━━ Given data

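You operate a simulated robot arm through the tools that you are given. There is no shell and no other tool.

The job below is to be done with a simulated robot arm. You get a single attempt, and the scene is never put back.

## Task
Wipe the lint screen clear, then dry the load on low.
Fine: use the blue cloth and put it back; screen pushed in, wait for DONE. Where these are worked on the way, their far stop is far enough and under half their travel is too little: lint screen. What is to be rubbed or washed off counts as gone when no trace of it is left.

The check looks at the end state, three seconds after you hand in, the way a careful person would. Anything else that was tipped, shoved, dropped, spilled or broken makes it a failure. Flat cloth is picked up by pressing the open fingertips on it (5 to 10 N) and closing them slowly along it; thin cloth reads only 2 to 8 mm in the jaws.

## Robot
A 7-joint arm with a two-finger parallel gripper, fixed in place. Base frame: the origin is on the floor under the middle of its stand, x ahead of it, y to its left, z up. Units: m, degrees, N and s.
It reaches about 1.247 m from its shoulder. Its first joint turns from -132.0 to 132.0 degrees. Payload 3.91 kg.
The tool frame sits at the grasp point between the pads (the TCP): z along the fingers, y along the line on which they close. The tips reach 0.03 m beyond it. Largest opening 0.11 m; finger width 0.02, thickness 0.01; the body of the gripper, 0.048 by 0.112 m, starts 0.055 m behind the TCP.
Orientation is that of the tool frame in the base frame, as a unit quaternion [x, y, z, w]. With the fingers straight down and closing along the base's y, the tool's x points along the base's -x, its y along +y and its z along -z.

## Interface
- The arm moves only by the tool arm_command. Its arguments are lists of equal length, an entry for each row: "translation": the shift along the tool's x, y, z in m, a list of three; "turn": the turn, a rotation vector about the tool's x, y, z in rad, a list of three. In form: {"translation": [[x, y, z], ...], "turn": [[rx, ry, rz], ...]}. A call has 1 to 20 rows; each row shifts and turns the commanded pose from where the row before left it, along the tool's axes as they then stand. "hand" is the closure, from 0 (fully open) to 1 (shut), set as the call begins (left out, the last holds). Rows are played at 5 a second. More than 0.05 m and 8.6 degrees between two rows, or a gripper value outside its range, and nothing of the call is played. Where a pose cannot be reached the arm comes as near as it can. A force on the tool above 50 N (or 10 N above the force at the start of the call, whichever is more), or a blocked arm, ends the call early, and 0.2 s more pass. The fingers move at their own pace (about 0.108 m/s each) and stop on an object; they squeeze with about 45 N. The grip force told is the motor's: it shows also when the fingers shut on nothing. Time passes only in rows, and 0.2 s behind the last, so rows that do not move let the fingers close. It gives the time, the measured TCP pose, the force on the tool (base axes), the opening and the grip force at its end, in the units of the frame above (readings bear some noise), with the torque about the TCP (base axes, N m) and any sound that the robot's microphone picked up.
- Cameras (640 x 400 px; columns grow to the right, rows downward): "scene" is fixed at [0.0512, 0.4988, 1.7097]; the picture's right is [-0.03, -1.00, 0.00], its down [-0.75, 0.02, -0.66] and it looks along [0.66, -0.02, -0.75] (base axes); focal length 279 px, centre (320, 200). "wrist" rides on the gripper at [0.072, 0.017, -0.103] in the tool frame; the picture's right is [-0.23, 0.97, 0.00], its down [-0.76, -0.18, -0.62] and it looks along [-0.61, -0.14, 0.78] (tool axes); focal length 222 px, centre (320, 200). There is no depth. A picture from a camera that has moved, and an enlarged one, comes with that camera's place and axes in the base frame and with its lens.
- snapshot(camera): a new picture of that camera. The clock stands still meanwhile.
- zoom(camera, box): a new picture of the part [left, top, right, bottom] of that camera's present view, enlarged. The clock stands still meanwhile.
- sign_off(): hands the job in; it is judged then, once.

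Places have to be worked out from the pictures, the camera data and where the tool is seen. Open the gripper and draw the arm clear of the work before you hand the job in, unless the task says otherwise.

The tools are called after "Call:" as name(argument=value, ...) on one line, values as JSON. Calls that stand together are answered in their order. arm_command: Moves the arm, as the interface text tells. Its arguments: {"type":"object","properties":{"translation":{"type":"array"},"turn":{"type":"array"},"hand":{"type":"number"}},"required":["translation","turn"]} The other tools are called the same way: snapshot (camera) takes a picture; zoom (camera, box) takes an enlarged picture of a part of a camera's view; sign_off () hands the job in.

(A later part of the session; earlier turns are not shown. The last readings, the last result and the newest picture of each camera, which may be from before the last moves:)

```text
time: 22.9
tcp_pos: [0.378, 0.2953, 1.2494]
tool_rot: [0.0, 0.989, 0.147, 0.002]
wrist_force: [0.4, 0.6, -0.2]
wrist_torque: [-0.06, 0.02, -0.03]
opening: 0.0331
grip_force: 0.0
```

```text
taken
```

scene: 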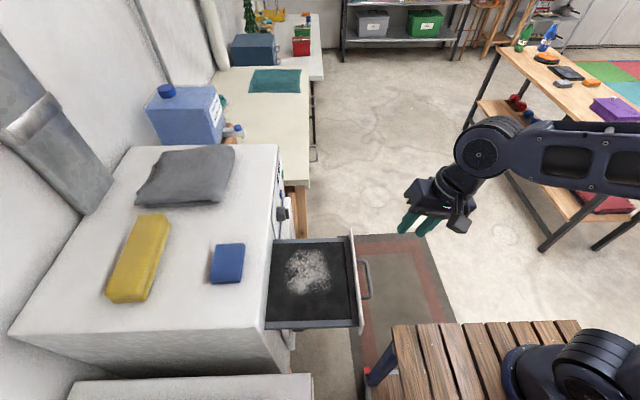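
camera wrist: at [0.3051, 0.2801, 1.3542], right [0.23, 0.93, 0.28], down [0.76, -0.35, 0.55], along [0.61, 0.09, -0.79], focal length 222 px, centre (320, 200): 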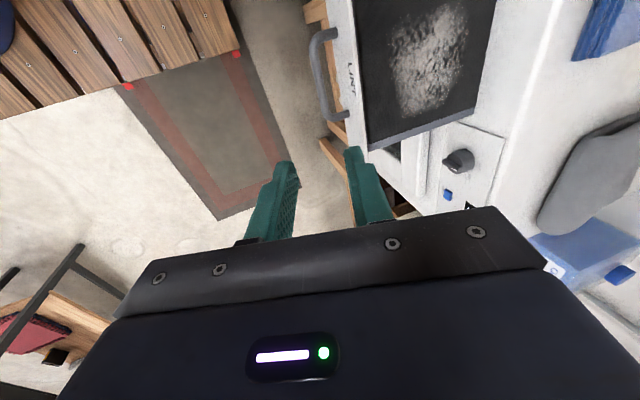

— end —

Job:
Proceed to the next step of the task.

━━━━

Job:
Could you carry on with the excerpt to read from where it ends?

━━ Excerpt to read

Acima de tudo, estes marinheiros e trabalhadores de Kronstadt educados, independentes e politicamente conscientes queriam e agiam como baluartes de uma democracia socialista radical e espontânea. As formas clássicas de organização de Kronstadt eram tanto a reunião de massas quanto o comitê (soviete) de deputados com mandatos sujeitos à revogação imediata. Havia livre participação envolvendo todas as classes e partidos socialistas. Os kronstadtinos rejeitavam toda e qualquer autoridade além de seu próprio Soviete e não era incomum que os participantes de uma reunião de massa, inflamada por oradores inspirados, forçassem o próprio Soviete a mudanças políticas repentinas e embaraçosas. Os marinheiros e trabalhadores nutriam um ódio vigoroso e violento à classe burguesa, à nobreza e ao oficialato, rejeitando a mínima participação de qualquer dessas categorias sociais na vida política e econômica de Kronstadt, em seu Soviete e na República em geral. Pois bem, acreditavam na instituição de um governo quase puramente operário, como, de fato, se testemunhou em Kronstadt durante grande parte do ano de 1917. Eles pensavam que instituições geridas por trabalhadores poderiam ser imediatamente implantadas em toda a Rússia pela ação das classes trabalhadoras sem qualquer participação de grupos não socialistas.

━━━━

Response below:
Anatolii Lamanov entrou em cena com a Revolução de Fevereiro de 1917 quando o estudante do terceiro ano de química tornou-se presidente do Soviete de Deputados Operários de Kronstadt. Mais tarde, foi eleito presidente do Soviete de Deputados Operários e Soldados de Kronstadt (“Soviete de Kronstadt”) e do conselho editorial do jornal do soviete. Lamanov também liderou o Grupo Sem Partido de Kronstadt, que, em agosto de 1917, juntou-se à União dos Socialista-Revolucionários Maximalistas (Getzler, pp. 30, 37-38, 135).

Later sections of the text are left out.